* Short task
Show every line where "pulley" occurs.
** start Data provided **
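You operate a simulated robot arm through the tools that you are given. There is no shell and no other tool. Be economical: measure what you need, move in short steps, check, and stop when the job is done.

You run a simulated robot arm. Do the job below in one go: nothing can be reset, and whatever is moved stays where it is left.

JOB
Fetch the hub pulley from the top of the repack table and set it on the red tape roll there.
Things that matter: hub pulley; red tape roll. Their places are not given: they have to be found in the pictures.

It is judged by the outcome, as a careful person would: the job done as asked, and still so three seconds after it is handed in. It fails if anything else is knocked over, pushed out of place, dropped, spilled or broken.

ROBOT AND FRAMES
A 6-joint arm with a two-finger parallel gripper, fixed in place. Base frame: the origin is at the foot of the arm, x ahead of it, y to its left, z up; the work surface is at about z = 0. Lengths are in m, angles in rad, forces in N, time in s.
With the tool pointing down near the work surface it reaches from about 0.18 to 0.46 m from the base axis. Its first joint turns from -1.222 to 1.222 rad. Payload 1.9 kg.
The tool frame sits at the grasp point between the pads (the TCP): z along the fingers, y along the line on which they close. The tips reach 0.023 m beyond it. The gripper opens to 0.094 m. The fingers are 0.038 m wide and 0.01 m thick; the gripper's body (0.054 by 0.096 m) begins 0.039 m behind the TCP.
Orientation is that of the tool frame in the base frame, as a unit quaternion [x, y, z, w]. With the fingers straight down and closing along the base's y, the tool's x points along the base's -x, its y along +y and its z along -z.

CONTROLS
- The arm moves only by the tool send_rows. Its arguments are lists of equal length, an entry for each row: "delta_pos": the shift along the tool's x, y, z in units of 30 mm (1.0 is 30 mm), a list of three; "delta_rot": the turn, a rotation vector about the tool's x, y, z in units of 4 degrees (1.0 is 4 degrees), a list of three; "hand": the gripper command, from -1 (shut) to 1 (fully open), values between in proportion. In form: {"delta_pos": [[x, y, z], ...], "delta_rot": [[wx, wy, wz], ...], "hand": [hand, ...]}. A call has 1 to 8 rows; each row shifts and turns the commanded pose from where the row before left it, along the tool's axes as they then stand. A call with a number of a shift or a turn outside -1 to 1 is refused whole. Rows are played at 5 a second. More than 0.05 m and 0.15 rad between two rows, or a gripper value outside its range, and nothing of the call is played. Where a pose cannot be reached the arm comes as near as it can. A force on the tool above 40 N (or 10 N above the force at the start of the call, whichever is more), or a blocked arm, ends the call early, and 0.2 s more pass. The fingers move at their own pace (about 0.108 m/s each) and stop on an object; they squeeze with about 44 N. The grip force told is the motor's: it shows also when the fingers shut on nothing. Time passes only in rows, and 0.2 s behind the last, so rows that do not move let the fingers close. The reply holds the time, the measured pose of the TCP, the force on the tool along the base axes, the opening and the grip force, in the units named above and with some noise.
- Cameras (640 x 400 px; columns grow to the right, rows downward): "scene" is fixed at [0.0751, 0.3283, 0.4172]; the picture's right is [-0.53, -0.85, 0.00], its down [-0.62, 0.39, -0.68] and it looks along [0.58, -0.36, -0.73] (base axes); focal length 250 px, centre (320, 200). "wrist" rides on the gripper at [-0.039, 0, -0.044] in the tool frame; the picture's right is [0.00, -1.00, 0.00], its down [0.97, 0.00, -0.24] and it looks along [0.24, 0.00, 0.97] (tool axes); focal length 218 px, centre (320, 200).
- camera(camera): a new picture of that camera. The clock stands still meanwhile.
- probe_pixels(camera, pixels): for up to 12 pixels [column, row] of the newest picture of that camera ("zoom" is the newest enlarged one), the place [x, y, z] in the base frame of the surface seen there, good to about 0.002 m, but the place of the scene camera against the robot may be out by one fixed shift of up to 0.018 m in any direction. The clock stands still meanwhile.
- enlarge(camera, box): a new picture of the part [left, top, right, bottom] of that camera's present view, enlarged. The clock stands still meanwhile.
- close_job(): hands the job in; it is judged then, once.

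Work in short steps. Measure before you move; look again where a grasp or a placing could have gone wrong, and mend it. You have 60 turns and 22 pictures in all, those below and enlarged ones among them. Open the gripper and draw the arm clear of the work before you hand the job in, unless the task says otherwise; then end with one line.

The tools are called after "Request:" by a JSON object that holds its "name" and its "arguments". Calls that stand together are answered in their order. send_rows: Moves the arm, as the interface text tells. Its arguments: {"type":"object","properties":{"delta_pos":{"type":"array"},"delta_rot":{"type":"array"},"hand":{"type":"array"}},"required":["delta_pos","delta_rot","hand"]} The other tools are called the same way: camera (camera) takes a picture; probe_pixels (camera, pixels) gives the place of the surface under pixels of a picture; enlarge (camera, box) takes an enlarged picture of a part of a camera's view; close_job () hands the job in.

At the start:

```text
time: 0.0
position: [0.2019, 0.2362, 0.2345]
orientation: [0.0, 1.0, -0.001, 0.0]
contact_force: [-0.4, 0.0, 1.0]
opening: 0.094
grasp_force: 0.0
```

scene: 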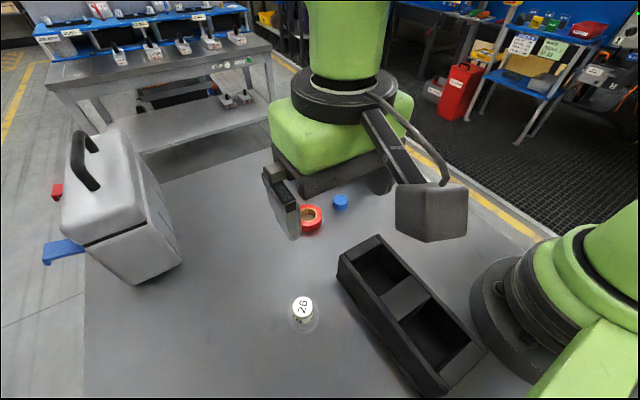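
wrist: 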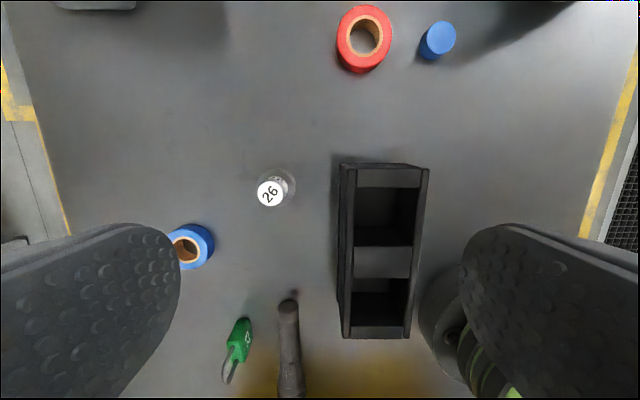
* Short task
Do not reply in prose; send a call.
** end Data provided **
* Exercise output
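Fetch the hub pulley from the top of the repack table and set it on the red tape roll there.
Things that matter: hub pulley; red tape roll. Their places are not given: they have to be found in the pictures.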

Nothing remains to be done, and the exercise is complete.